* START Recorded information *

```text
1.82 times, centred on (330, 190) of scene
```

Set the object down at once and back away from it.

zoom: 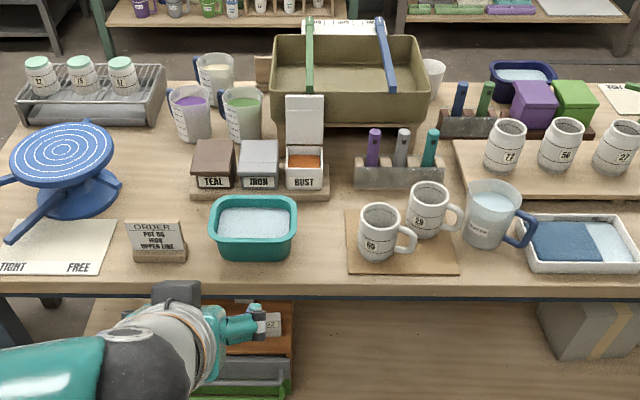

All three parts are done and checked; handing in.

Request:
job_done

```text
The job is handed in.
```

* END Recorded information *

Task description: Leave out the pictures and reproduce the rest of the listing exactly.

Solution below:
```text
1.82 times, centred on (330, 190) of scene
```

Set the object down at once and back away from it.

zoom: 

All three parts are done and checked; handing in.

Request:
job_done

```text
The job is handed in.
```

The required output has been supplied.